Google announced the day, but not the time, that they would notify those who were accepted into the program. And so, like one of my students whom I constantly refocus away from their cell phones, I anxiously checked my inbox all day. I went the whole day without hearing anything. I checked Twitter and Google+ to see if anyone was celebrating, or crying. I found like-minded educators on pins and needles waiting for the announcement.

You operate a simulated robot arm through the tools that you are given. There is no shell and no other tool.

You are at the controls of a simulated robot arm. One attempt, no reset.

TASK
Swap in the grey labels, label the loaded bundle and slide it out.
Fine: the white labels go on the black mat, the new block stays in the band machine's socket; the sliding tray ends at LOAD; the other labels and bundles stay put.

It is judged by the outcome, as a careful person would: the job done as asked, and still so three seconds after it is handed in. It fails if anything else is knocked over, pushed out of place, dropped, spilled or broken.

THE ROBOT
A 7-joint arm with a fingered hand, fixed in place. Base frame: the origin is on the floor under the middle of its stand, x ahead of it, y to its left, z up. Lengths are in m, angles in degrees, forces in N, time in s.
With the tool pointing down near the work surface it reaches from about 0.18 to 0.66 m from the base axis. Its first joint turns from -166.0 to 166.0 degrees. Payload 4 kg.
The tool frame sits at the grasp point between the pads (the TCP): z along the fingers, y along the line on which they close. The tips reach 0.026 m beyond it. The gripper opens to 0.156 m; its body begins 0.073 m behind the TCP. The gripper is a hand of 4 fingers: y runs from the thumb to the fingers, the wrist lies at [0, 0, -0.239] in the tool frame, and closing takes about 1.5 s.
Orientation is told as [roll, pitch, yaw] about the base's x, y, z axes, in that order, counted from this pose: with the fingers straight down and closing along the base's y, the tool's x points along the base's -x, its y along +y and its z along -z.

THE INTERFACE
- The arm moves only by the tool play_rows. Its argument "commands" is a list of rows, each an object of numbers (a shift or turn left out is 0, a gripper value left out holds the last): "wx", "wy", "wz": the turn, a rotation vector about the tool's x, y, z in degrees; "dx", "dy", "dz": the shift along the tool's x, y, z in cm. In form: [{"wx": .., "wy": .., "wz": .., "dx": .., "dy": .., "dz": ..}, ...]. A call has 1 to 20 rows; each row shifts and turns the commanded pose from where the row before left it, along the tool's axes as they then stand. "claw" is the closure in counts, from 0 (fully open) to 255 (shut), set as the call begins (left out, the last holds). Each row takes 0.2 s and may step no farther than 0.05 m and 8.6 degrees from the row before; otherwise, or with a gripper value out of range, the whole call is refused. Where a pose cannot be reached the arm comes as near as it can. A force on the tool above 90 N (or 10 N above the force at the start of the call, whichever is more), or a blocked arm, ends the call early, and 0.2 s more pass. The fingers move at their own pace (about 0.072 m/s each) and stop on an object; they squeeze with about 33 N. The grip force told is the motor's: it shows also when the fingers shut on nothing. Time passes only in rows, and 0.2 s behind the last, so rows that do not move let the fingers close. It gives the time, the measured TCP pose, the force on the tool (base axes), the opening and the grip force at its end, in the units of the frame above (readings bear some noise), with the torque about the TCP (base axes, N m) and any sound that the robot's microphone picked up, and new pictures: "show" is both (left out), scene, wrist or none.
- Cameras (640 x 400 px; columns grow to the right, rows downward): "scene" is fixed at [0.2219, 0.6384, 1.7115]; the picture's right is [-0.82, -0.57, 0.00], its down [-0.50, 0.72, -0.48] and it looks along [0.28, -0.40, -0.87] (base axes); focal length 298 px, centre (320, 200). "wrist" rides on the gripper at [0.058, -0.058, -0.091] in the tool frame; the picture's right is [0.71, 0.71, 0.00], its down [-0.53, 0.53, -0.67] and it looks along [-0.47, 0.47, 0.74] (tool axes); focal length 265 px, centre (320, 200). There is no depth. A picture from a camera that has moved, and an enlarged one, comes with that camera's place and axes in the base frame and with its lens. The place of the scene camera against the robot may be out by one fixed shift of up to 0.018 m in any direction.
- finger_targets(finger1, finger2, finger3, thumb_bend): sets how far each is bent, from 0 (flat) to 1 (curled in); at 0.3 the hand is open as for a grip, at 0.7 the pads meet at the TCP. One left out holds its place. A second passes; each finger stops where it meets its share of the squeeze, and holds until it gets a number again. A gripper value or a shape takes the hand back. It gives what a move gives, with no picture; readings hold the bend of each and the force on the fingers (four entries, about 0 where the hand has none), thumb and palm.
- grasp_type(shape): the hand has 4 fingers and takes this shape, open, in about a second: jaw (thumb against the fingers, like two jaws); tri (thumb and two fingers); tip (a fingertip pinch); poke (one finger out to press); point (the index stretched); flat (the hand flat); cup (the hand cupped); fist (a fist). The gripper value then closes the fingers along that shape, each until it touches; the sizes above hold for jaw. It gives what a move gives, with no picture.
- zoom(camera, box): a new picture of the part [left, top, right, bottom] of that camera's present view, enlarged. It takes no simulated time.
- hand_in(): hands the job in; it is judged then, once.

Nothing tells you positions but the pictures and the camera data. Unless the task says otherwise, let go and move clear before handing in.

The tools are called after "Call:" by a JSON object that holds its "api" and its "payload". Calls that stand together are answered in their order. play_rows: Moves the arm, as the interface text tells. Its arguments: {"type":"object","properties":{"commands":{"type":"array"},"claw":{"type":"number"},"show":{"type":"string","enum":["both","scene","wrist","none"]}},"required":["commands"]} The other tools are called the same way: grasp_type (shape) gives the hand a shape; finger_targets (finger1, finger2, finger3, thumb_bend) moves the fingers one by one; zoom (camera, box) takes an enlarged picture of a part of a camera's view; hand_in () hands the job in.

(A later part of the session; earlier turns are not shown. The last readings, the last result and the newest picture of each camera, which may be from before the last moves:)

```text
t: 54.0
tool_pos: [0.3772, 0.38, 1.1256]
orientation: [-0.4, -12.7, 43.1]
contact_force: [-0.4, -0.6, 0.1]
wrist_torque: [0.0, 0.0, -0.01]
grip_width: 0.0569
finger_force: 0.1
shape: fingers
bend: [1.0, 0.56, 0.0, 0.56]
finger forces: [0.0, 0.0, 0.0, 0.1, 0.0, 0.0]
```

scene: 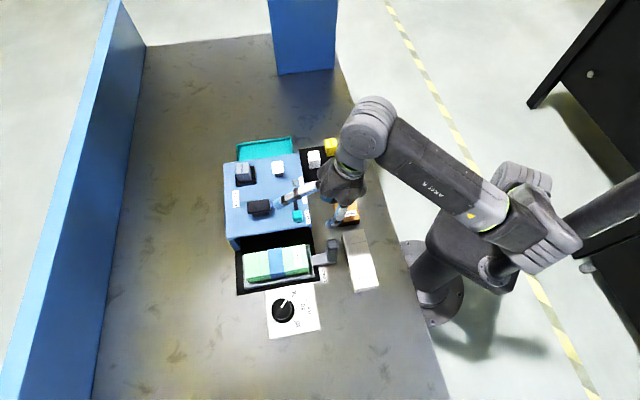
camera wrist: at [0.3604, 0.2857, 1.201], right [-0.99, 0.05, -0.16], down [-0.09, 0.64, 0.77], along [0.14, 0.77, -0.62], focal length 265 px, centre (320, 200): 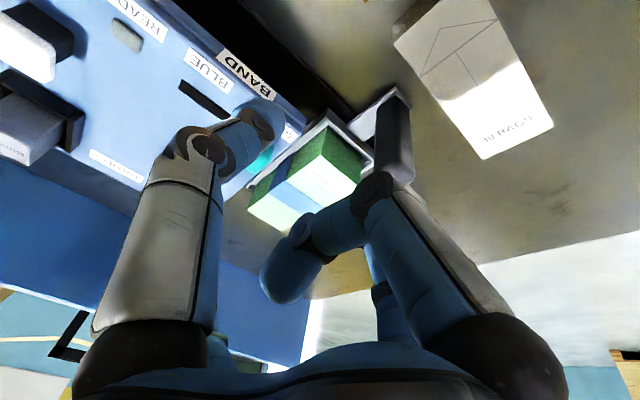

I went home and started making dinner for my wonderful wife. As I was sauteing mushrooms and preparing the chicken, my phone vibrated. I quickly unlocked the phone to find one message…a Google Hangout invitation to join the LON17 Hangout group. But what did it mean? Did I make it in? Is that how they announced the winners? By sending them invitations to Hangouts? Another vibration, another invitation to a LON17 Google+ Community. This had to mean I was accepted right? But wouldn’t there be some kind of acceptance letter, or was Google flying a drone to deliver a letter to me, much like Harry Potter receiving his acceptance to Hogswart via an owl? Another vibration. A shared Google Doc. A gif image of a previous cohort waving at me with frantic jazz-hands. I was in! I immediately started jumping up and down in the kitchen, my dog staring at me with a mixture of curiosity and concern (or maybe he just wanted some chicken). Twitter erupted with emojis and 140-character freak outs. People began posting images of their acceptance emails to Twitter (I would later figure out that my acceptance letter had gone to my Spam folder. A tad ironic.).

And thus, I freaked out. And then the reality started to slowly sink in. In one month, I would be going to London to join 35 other educators from around the world, to attend what a few weeks ago, had only been a dream.